## [Written instruction]
Repeat the article word for word.

[start of Raw data]

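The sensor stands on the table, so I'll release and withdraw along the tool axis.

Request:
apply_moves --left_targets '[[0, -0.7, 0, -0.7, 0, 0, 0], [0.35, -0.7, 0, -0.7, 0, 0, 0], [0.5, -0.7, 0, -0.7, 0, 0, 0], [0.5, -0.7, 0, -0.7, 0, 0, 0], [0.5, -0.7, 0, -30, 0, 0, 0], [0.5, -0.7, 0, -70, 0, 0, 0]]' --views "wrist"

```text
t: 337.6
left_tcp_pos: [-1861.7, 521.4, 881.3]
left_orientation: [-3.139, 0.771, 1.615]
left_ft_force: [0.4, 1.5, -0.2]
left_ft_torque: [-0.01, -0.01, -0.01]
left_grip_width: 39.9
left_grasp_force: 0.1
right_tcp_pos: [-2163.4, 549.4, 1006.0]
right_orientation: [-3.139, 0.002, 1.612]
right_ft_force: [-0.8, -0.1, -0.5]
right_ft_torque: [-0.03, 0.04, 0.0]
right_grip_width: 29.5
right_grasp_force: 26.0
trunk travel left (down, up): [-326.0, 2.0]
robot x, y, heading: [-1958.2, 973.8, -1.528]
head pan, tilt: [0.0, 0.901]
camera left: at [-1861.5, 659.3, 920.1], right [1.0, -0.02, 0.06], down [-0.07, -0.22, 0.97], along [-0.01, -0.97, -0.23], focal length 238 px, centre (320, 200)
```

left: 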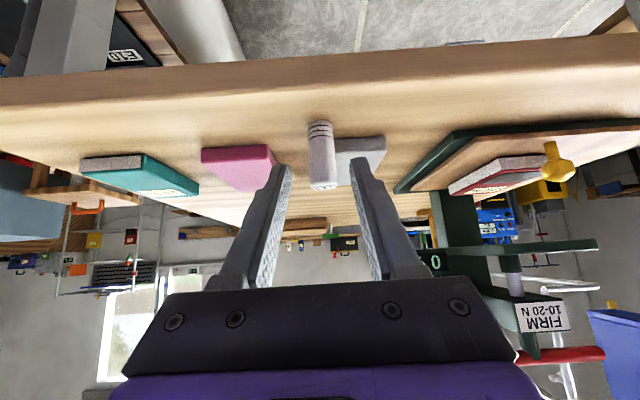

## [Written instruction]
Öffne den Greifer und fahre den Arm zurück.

[end of Raw data]
[start of Article]

From: Greg Stein <gstein_at_gmail.com>
Date: Sat, 27 Dec 2008 20:36:10 -0800

On Sat, Dec 27, 2008 at 12:26, Hyrum K. Wright
<hyrum_wright_at_mail.utexas.edu> wrote:
> Greg Stein wrote:
>> I don't understand why transactions would be exposed to users of this
>> API. Each API "should" leave the db in a consistent state. If each API
>> does *not*, then you are placing a burden on the caller to make
>> specific sets of calls in a specific order, which is usually hard to
>> document, so you end up with unwritten assumptions.
>
> Agreed, but I'm not yet sure of the level of modularity and consistency we want
> or need in the working copy. SQLite performs much better with the use of
> transactions, and using large transactions is a potential performance win for

Agreed. Though I would phrase it as "deferred commit, after N
operations". When we need a *transaction*, then we'll certainly be
doing that. You're referring more to disabling autocommit, and then
bulk-committing a bunch of work. Correct?

> people running on remote filesystems (think NFS). There is a balance to be
> struck between one giant do-everything API and many individual
> do-little-things-but-keep-the-wc-consistent API, and I'm not yet sure where that
> should be.

Agreed. My hope was that each API function would leave the WC
consistent. For example, let's say that we're doing a checkout, and an
"add file" arrives, so we call that function, and it marks that props
and contents have not (yet) arrived. The setprops API is called, and
the one flag is cleared. The contents arrive, and the other flag is
cleared. At each point, we have the data recorded so the db is
consistent, if not at a semantic level ("oops. this file has been
defined, but its props are missing" can be deterministically
detected). (note that we'll need something like this since these three
pieces of info can arrive at *very* different times during the control
flow).

[end of Article]

## [Answer below]
From: Greg Stein <gstein_at_gmail.com>
Date: Sat, 27 Dec 2008 20:36:10 -0800

On Sat, Dec 27, 2008 at 12:26, Hyrum K. Wright
<hyrum_wright_at_mail.utexas.edu> wrote:
> Greg Stein wrote:
>> I don't understand why transactions would be exposed to users of this
>> API. Each API "should" leave the db in a consistent state. If each API
>> does *not*, then you are placing a burden on the caller to make
>> specific sets of calls in a specific order, which is usually hard to
>> document, so you end up with unwritten assumptions.
>
> Agreed, but I'm not yet sure of the level of modularity and consistency we want
> or need in the working copy. SQLite performs much better with the use of
> transactions, and using large transactions is a potential performance win for

Agreed. Though I would phrase it as "deferred commit, after N
operations". When we need a *transaction*, then we'll certainly be
doing that. You're referring more to disabling autocommit, and then
bulk-committing a bunch of work. Correct?

> people running on remote filesystems (think NFS). There is a balance to be
> struck between one giant do-everything API and many individual
> do-little-things-but-keep-the-wc-consistent API, and I'm not yet sure where that
> should be.

Agreed. My hope was that each API function would leave the WC
consistent. For example, let's say that we're doing a checkout, and an
"add file" arrives, so we call that function, and it marks that props
and contents have not (yet) arrived. The setprops API is called, and
the one flag is cleared. The contents arrive, and the other flag is
cleared. At each point, we have the data recorded so the db is
consistent, if not at a semantic level ("oops. this file has been
defined, but its props are missing" can be deterministically
detected). (note that we'll need something like this since these three
pieces of info can arrive at *very* different times during the control
flow).